7. Thermodynamic Theory, Surface Tension, and Experimental Signatures

Microscopic Langevin and Fokker–Planck approaches yield an effective free energy in the dilute (second-virial) regime, which directly maps onto a Cahn–Hilliard framework. The surface tension of phase boundaries remains positive and is given, for hard spheres, by

$\gamma \sim T_2\,v_0^{-2/3}(\phi^0)^{3/2}\,\alpha_T^{3/2}$

where $\alpha_T = T_1/T_2$ . Binodal and spinodal curves can be explicitly calculated, and the critical activity required for demixing matches experimental and simulation data. Droplet nucleation and growth follow Gibbs–Thomson and Lifshitz–Slyozov–Wagner kinetics in the dilute limit (growth exponent $1/3$), with non-equilibrium corrections arising at higher densities (Ilker et al., 2019). The theory predicts phase-diagram asymmetry, activity-dependent surface tension scaling, and provides testable predictions for active-passive colloid blends, polymer mixtures, and intracellular demixing phenomena.

Beyond second order in density, true non-equilibrium corrections emerge in kinetic equations, breaking the variational (free-energy) structure and yielding complex steady states and microstructures inaccessible in scalar equilibrium theories (Ilker et al., 2019).
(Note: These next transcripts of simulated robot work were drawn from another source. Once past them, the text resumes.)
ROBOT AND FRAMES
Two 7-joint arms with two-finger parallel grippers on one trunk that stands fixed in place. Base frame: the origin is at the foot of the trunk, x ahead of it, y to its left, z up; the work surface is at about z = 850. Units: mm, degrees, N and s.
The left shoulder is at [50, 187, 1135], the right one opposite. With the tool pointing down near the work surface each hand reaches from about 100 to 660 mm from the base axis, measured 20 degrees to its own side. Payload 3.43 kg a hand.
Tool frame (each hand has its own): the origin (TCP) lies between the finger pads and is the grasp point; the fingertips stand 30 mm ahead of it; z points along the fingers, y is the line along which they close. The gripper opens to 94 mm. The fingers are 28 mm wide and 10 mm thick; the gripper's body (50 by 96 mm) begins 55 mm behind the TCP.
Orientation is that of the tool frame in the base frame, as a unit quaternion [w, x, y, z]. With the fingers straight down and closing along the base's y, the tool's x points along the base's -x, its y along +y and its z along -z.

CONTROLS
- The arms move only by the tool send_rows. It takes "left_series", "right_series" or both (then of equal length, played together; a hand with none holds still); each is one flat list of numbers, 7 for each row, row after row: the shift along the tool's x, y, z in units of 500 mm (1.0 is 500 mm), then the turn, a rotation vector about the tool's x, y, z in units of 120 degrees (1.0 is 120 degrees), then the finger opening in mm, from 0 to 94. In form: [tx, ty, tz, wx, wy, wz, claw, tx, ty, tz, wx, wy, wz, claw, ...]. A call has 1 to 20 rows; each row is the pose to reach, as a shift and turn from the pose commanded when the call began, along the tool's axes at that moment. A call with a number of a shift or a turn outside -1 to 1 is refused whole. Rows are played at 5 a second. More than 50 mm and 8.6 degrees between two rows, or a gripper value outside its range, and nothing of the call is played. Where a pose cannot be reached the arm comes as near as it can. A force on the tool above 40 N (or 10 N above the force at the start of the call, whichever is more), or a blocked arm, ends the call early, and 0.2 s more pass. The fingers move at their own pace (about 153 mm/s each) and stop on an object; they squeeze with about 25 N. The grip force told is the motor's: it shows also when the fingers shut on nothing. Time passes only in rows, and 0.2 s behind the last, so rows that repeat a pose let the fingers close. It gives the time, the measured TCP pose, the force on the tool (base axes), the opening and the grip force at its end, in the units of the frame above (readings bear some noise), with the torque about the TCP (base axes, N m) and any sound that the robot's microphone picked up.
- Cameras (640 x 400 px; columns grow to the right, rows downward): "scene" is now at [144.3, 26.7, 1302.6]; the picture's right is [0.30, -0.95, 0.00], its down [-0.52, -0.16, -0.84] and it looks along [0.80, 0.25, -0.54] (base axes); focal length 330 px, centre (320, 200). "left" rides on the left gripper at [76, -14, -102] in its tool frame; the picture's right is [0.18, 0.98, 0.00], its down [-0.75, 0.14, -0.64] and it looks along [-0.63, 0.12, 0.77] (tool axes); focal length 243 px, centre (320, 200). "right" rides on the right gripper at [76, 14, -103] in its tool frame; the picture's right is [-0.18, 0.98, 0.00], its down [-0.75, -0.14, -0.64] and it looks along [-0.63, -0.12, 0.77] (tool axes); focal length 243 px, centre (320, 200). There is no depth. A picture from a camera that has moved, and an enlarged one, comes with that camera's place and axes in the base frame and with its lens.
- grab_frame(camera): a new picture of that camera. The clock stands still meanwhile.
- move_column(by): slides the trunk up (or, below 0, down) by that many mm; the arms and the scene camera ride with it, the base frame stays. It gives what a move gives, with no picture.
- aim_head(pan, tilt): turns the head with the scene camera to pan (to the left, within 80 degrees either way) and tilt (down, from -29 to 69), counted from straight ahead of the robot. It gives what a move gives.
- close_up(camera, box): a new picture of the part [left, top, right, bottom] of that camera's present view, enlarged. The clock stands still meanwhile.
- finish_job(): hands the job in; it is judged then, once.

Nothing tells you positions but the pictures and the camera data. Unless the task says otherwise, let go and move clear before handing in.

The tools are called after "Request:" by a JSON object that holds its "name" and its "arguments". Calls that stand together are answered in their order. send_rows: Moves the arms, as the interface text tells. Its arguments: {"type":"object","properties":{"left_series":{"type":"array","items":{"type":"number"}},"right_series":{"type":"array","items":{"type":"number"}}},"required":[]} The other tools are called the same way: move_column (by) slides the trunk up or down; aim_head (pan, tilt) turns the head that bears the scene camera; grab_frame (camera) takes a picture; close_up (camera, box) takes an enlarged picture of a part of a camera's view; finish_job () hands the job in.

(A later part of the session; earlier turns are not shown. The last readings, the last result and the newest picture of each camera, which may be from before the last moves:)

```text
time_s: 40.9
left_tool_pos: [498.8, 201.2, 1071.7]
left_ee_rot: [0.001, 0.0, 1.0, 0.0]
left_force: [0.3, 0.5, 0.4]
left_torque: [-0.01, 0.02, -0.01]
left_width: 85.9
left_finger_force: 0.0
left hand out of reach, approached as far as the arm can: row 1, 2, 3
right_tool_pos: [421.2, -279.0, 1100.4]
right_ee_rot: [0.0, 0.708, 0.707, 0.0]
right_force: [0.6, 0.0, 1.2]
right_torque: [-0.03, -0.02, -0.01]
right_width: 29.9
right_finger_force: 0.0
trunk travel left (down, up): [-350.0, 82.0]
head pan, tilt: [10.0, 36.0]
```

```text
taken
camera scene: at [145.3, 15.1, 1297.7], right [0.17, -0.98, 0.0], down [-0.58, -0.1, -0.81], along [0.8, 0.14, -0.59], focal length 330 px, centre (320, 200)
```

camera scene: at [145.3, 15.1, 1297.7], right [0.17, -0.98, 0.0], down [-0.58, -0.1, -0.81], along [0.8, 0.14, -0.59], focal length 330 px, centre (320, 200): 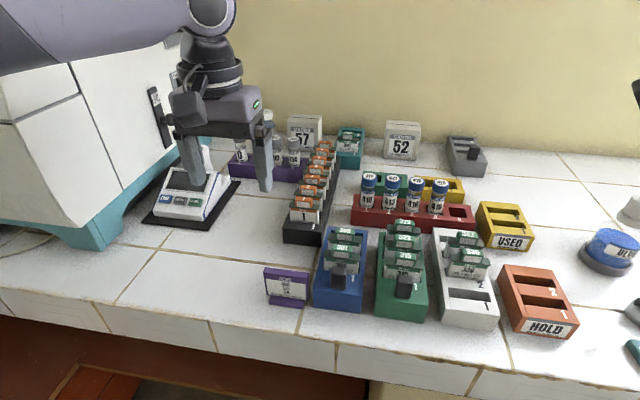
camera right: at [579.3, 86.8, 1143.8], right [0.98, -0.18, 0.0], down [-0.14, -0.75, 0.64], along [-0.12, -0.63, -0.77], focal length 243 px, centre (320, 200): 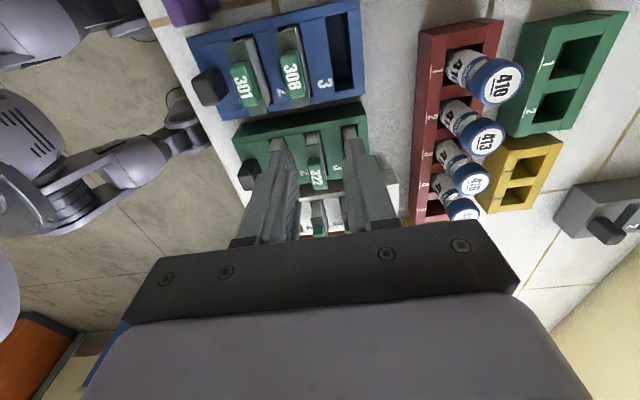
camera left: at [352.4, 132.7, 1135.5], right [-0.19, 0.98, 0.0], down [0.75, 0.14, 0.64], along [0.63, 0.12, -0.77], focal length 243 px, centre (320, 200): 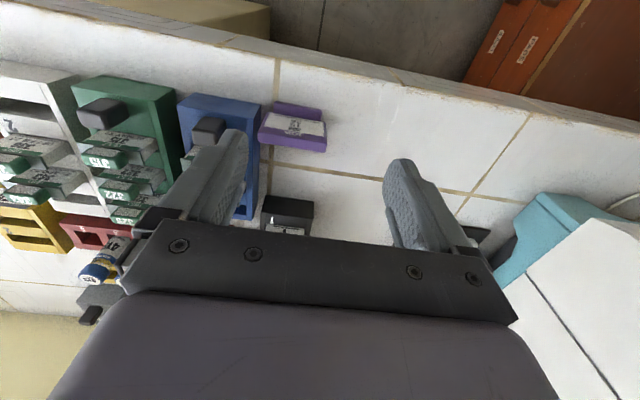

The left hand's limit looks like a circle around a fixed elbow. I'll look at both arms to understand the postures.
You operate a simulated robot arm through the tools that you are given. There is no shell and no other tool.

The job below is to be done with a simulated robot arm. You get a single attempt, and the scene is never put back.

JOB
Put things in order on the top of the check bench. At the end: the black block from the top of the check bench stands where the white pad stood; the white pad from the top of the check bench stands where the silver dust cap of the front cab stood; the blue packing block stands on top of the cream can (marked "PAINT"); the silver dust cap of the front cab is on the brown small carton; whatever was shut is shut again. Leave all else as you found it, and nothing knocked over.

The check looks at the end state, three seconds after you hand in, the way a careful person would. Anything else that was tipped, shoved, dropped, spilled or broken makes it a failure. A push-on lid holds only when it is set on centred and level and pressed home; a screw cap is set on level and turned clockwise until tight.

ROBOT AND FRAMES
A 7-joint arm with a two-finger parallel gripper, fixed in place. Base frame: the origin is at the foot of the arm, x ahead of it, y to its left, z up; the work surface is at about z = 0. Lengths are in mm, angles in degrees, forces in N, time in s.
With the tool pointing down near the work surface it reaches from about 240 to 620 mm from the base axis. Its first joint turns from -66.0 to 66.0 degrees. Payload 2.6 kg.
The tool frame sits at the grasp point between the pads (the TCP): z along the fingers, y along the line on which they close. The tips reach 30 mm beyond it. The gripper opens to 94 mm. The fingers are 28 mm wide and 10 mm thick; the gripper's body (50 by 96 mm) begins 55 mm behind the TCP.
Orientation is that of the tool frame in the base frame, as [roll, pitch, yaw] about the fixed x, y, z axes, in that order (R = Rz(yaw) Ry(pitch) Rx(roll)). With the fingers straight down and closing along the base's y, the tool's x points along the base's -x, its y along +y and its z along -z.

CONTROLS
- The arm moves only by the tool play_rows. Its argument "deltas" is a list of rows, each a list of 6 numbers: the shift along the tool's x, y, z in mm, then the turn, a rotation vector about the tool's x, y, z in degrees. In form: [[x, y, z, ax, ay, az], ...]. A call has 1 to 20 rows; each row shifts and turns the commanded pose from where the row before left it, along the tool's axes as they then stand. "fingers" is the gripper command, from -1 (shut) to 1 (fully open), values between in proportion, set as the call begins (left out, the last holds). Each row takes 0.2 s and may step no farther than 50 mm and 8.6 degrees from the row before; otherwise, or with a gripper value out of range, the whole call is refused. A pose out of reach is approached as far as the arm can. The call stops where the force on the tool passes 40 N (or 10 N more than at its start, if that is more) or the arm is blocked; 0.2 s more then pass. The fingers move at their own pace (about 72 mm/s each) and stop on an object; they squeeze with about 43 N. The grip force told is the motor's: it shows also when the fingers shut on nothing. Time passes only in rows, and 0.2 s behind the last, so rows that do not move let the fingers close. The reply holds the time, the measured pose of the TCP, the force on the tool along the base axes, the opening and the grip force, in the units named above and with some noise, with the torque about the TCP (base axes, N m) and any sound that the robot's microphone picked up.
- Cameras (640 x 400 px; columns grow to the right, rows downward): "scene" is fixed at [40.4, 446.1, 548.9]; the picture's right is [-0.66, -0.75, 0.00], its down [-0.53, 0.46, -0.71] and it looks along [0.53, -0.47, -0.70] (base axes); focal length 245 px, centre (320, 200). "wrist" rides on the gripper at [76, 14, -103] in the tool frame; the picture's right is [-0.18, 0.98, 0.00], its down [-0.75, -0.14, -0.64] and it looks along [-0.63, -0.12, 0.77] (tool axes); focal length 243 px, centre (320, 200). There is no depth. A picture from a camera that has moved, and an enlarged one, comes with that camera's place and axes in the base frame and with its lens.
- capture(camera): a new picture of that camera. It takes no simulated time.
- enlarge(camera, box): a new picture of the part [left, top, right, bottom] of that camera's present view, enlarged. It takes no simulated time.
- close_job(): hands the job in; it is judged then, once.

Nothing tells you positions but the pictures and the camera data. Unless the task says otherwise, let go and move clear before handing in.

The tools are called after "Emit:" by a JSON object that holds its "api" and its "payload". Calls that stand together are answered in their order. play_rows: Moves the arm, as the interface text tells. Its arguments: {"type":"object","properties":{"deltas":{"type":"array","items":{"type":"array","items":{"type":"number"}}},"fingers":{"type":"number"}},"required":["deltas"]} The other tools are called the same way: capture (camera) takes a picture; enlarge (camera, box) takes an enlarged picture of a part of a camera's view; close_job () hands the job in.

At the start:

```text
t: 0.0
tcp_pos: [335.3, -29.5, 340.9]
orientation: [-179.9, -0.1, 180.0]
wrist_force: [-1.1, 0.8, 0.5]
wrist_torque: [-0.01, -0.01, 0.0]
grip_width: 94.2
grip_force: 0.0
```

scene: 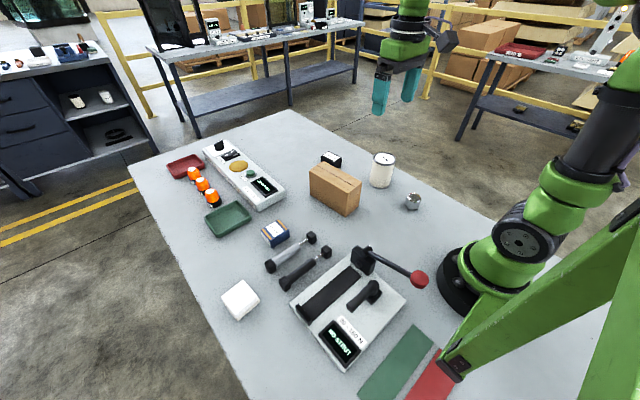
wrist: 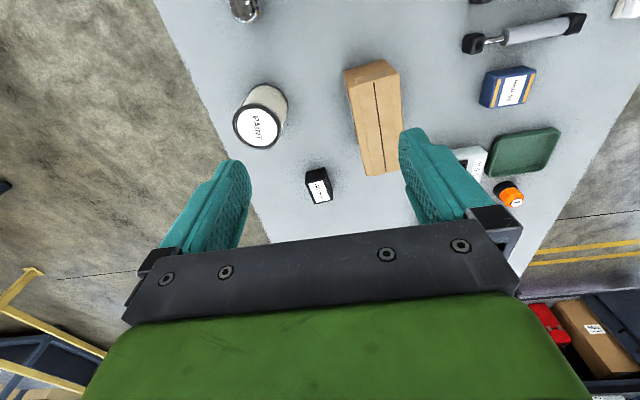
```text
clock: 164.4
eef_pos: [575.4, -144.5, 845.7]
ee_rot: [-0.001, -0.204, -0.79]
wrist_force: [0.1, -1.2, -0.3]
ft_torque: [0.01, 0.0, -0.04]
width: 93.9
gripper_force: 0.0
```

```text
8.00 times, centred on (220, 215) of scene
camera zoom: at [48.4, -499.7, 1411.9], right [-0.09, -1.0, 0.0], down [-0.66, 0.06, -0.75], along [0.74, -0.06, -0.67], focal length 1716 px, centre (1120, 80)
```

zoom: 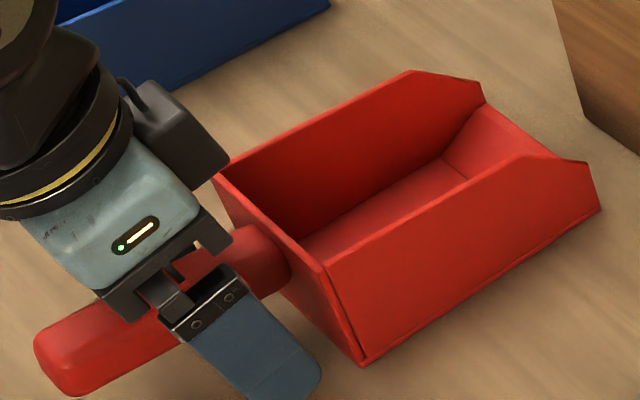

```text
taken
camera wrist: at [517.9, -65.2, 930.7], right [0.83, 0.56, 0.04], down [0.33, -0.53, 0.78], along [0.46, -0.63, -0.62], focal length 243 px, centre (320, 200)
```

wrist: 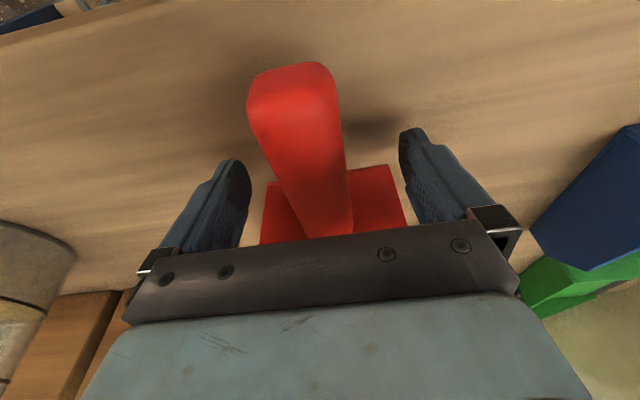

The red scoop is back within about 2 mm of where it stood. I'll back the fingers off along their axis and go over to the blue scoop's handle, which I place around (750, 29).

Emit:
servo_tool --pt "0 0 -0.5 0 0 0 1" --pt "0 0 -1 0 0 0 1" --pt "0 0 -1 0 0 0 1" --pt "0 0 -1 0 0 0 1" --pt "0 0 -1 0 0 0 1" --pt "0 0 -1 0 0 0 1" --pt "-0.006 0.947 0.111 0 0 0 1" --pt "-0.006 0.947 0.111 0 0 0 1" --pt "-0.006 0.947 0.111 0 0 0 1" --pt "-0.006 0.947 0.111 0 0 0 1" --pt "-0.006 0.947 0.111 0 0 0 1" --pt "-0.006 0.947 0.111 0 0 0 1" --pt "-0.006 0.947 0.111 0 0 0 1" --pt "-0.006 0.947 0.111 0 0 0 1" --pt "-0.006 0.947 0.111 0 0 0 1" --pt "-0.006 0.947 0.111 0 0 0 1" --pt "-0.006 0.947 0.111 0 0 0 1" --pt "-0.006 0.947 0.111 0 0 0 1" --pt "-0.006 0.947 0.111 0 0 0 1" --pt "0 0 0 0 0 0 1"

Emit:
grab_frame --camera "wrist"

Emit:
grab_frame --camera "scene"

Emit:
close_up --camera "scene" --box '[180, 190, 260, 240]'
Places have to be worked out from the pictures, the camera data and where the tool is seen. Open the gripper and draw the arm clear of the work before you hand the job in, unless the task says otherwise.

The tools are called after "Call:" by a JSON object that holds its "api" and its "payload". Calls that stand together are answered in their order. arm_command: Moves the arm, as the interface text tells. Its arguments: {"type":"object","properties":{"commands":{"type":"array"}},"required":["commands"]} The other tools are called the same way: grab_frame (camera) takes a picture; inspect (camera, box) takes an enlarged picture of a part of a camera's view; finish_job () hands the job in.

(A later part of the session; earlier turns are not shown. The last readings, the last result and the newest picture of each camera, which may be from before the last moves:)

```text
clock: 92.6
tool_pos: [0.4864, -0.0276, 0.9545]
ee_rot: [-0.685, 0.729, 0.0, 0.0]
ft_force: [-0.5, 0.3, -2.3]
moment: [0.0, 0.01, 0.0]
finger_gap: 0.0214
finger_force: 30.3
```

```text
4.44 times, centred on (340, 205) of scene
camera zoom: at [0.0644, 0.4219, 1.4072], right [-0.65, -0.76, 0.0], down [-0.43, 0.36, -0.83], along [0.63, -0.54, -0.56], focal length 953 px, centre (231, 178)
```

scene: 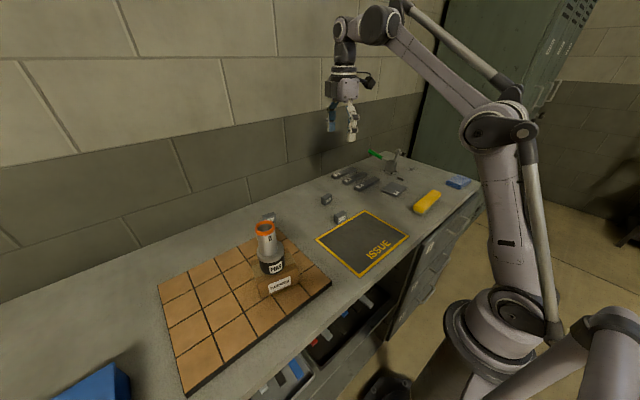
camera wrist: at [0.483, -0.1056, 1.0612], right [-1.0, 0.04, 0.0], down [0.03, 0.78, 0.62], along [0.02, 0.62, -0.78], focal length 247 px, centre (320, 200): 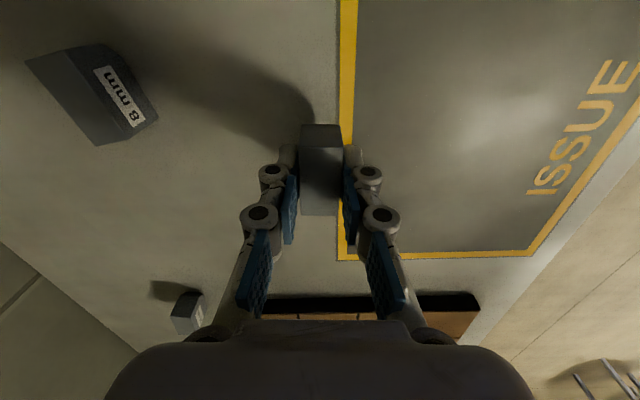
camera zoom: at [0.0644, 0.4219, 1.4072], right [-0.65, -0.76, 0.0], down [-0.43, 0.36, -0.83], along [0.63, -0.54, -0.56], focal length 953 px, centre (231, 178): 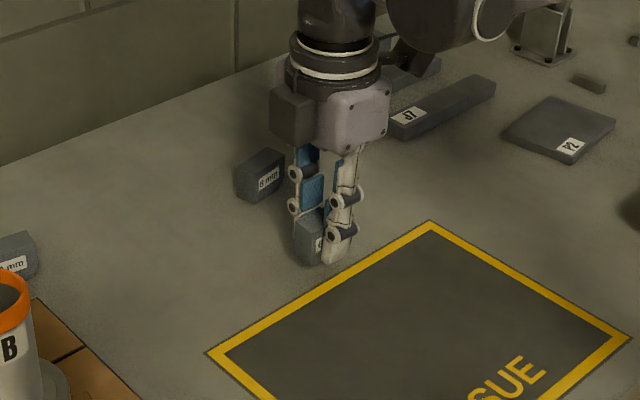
Table 1. Key Regimes and Growth Exponents in 2-TIPS

Density Regime	Growth Law	Dominant Mechanism
High density	$R(t)\sim t^{1/3}$	Diffusive spinodal decomposition
Low density	$L(t)\sim t^{0.7}$	Ballistic cluster agglomeration
Intermediate	Crossover regime	Mixed coarsening

In summary, Two-Temperature Induced Phase Separation exemplifies how non-equilibrium control parameters—here, temperature contrasts—can drive phase transitions and domain coarsening with universal features mirroring their equilibrium counterparts, but also reveal density-dependent kinetics, unique depletion interactions, confinement effects, and multi-stage morphological evolution. The underlying physics is established across molecular simulations, continuum modeling, and analytic theory, corroborated by experimental analogs and providing a unifying perspective for the study of scalar activity-induced phase separation in active-passive matter systems (Venkatareddy et al., 14 Mar 2025, Venkatareddy et al., 21 Dec 2025, Damman et al., 17 Jun 2024, Venkatareddy et al., 2023, Ilker et al., 2019, Castro et al., 2019).